● DIRECTIONS: Return all lines that include the string "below".

++++

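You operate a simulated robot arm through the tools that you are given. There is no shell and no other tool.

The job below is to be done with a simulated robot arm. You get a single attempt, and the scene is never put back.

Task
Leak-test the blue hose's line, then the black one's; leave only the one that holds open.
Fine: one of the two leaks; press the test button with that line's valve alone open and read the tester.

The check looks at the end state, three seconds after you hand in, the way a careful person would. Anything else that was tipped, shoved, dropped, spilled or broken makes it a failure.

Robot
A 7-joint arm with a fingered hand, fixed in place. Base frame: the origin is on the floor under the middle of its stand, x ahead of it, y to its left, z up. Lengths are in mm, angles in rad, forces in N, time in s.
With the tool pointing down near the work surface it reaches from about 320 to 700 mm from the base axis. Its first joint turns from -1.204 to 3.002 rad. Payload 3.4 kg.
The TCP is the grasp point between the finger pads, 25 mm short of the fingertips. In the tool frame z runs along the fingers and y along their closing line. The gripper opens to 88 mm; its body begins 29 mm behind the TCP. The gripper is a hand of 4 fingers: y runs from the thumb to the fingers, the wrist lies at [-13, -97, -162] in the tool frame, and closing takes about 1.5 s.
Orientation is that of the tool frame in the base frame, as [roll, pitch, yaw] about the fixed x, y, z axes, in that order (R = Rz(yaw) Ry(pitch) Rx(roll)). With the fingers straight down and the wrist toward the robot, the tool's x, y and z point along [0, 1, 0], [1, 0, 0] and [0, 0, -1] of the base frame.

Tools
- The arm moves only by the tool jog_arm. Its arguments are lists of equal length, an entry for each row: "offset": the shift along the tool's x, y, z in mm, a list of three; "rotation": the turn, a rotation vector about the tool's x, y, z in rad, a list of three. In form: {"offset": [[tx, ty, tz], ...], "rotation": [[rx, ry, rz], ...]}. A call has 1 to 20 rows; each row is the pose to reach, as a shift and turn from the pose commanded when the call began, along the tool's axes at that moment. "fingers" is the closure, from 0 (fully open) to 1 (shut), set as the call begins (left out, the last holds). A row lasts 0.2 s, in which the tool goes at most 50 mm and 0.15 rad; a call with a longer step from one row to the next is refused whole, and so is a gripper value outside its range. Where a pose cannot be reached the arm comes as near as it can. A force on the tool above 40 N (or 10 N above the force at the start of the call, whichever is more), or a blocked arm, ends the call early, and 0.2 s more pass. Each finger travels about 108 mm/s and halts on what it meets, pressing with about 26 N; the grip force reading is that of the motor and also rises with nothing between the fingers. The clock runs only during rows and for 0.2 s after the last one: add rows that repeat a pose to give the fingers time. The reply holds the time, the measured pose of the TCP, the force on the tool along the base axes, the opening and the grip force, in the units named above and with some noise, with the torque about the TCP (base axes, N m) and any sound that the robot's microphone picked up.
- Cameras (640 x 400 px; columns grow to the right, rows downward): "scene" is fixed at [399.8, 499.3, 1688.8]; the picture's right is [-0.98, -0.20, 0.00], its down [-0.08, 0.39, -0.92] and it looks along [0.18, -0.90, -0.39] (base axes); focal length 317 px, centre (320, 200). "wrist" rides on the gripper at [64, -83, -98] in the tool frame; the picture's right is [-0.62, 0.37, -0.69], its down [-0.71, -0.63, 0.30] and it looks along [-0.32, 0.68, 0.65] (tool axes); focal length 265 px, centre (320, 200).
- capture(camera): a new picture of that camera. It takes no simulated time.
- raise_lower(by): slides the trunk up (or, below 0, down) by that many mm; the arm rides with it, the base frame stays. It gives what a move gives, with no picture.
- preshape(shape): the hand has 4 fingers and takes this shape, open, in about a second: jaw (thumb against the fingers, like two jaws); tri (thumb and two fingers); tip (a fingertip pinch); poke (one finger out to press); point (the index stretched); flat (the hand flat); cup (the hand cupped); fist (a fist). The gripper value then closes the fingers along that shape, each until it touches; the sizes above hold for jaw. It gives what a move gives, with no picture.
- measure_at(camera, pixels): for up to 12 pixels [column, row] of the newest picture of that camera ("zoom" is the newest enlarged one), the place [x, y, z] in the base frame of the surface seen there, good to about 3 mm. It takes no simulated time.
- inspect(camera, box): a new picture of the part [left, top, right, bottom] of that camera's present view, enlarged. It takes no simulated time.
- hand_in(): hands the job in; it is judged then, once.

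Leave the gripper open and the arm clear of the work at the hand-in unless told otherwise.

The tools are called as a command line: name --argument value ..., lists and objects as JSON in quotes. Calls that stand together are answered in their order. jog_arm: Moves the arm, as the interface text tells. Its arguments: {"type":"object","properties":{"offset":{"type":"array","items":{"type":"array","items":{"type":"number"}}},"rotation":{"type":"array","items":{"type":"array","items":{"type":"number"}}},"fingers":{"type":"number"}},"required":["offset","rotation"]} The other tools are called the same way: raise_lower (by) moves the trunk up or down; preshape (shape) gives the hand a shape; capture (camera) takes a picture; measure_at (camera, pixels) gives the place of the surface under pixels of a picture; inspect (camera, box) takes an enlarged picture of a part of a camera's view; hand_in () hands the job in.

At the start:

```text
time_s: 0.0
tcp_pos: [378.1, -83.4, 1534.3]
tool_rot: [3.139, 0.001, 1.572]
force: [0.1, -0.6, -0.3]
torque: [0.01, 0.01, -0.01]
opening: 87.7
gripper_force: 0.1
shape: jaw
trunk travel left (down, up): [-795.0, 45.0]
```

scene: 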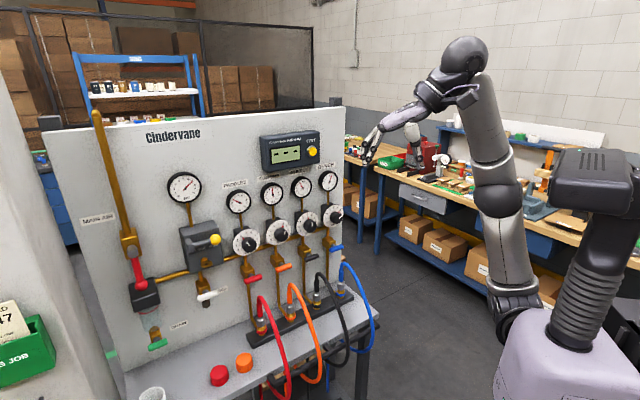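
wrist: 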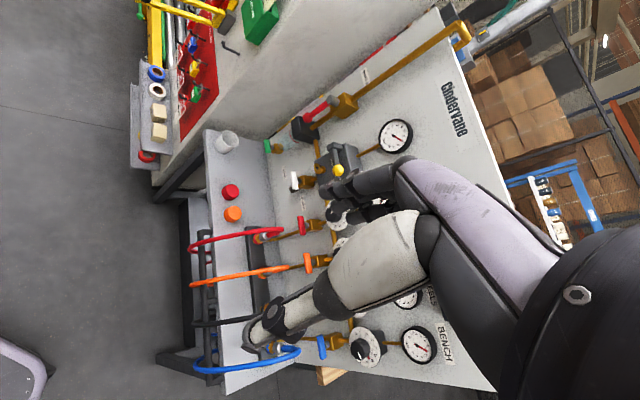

++++

● RESPONSE TO THE TASK:
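The job below is to be done with a simulated robot arm. You get a single attempt, and the scene is never put back.
- raise_lower(by): slides the trunk up (or, below 0, down) by that many mm; the arm rides with it, the base frame stays. It gives what a move gives, with no picture.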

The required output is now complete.